Quoted passage –
↓
The TC metric comprises of technological functions arranged by levels of TC in columns and rows. In the quadrant resulting from technological function crossing with the TC level lies the common attributes described for firms that occupy the corresponding level (Figueiredo, 2005). That is, a TC metric lists the relevant technological functions of firm operations of a certain sector, the different TC levels of firms in the sector, and activities that firms must have to be classified at these levels.

Methodology

This article was based on a literature review and empirical evidence collected from interviews with researchers and professionals involved in the shipping industry. Examination of empirical evidence was followed by a systematic construction of analytical tables, as suggested by Miles and Huberman (1994).

According to Vergara's typology (2011), this study encompasses both bibliographical and field research: (i) bibliographical because the research was developed from a literature review in order to provide information for the preliminary construction of the TC metric for the shipbuilding industry; (ii) field research because, from the interviews, it was possible to organize and tabulate the empirical evidence collected in order to adapt the metric to the offshore naval sector. The research aims are methodological (Vergara, 2011), considering the construction of an instrument (model) to capture reality, which can be used in future research on technological innovation in Brazilian offshore naval firms. The organization of the research follows that of Moreira and Pitassi's research (2013), which presents four steps:

  • Step 1: Prepare the draft of the metric, taking as its starting point a literature review, particularly the work of Favarin, Pinto, Gattaz, and Taveira (2011), Souza (2009), and a study by Coppe (2007).

  • Step 2: With the metric derived from the literature, twelve semi-structured interviews were held with shipbuilding professionals and researchers. To identify experts, the technique of snowballing was used (Biernacki & Waldorf, 1981).

  • Step 3: The information obtained in the preliminary stages was supplemented, revised, and adjusted for suitability to the reality of the construction of offshore support vessels.

  • Step 4: Pilot tests. The appropriate metric (see Table 2) was applied to Alpha shipyard, where there were three interviews with key managers of this firm.

Table 1 shows the relationship of the professionals interviewed in the different phases:

Table 1.

List of interviewees.
↑
Information provided –
↓
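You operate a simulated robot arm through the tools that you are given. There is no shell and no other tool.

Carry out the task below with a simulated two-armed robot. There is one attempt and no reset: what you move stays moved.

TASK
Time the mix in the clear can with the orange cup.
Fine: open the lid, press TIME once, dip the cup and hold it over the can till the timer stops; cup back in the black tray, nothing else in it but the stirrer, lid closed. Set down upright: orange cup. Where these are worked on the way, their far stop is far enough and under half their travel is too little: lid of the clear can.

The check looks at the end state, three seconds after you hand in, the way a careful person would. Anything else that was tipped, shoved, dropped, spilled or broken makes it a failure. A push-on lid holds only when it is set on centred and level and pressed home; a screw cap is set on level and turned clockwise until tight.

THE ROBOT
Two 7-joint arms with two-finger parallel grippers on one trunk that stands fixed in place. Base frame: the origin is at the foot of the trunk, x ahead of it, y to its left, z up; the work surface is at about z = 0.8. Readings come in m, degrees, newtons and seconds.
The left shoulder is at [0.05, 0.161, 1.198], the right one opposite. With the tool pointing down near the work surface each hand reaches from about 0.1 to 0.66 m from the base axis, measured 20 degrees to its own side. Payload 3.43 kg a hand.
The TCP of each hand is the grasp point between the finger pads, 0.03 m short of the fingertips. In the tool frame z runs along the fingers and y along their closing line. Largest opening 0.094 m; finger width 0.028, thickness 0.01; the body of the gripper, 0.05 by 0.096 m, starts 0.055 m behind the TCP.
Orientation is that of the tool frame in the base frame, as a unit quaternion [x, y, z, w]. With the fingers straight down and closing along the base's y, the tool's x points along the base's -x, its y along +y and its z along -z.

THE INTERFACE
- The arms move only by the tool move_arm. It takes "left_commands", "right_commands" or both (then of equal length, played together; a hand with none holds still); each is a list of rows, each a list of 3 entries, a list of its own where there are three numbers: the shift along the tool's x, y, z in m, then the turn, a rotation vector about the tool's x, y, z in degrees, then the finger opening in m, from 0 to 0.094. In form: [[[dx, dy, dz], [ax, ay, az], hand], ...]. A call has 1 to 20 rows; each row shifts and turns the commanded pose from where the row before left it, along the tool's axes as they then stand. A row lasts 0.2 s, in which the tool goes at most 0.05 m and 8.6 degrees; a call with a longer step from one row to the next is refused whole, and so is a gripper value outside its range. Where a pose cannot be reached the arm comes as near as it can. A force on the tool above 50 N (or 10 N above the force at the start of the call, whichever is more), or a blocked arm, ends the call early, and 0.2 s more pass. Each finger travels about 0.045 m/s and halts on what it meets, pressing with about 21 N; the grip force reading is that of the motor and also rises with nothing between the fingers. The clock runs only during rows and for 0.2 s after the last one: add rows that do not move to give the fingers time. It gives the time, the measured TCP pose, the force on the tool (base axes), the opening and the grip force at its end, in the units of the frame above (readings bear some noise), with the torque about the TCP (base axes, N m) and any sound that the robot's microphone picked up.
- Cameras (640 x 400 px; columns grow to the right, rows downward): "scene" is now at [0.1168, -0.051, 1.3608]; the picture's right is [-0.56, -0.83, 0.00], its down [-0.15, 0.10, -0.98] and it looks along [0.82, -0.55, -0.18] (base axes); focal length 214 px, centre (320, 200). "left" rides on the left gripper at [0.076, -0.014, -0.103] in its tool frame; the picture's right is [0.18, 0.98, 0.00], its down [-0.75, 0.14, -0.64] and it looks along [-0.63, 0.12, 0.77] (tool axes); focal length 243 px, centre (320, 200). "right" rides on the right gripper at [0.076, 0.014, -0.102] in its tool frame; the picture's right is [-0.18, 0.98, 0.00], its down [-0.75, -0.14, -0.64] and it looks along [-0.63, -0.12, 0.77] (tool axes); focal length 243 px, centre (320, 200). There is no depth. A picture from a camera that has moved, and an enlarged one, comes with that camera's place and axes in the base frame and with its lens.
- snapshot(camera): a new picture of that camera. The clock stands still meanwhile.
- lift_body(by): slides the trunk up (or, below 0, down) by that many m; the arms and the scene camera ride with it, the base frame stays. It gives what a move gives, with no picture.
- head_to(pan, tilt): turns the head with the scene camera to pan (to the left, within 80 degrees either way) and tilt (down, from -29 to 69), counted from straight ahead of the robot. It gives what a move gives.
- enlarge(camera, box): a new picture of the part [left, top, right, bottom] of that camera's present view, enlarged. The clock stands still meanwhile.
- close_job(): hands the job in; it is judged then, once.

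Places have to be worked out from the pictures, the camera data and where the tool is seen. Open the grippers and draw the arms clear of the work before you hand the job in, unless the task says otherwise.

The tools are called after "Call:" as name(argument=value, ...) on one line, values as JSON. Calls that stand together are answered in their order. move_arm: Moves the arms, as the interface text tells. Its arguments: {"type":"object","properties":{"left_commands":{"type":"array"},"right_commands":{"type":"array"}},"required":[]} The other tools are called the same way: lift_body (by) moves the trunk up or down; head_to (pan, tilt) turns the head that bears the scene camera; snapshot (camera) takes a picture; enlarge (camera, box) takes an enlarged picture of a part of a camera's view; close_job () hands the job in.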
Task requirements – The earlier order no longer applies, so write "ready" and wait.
↑
Task requirements –
1: Extract from the quoted passage the words running from "The TC metric comprises" to "at these levels.".
2: Continue the quoted passage that opens with "The TC metric comprises".

Final results –
1:
The TC metric comprises of technological functions arranged by levels of TC in columns and rows. In the quadrant resulting from technological function crossing with the TC level lies the common attributes described for firms that occupy the corresponding level (Figueiredo, 2005). That is, a TC metric lists the relevant technological functions of firm operations of a certain sector, the different TC levels of firms in the sector, and activities that firms must have to be classified at these levels.

2:
Interviewees  Profile 
Doctorate of Naval Engineering. Leads the Research Group for COPPE/UFRJ's Waterway Transportation of the Ocean Engineering Program. Member of the Innovation Network for the competitiveness of the offshore and naval industry. 
Doctorate of Naval Engineering. Emphasis on shipbuilding technology and ocean systems. Experience in naval R&D projects. Visited 19 shipyards in Europe and Asia. 
Master of Naval Engineering. Specialist in projects. Worked in offshore shipyard construction. 
Technician of naval structures. A total of 50 years of experience in shipbuilding in shipyards focused on offshore vessels. 
Master of Naval Engineering. Led technology transfer projects with Norwegian shipyards, a reference in the production of offshore vessels, such as Ulstein. 
Naval engineer. Specialist in security engineering. Coordinated the expansion and modernization of a shipyard that focuses on offshore vessels. He participated in the construction of vessels with Norwegian shipyards, such as Ulstein. 
Naval engineer. Specialist in offshore vessel construction projects of Norwegian firms. 
Engineer. He worked at a shipyard with the largest vessel portfolio in Brazil. Led a shipyard modernization project. 
Naval engineer. Worked at a world-renowned shipyard, Hyundai Heavy Industries (HHI).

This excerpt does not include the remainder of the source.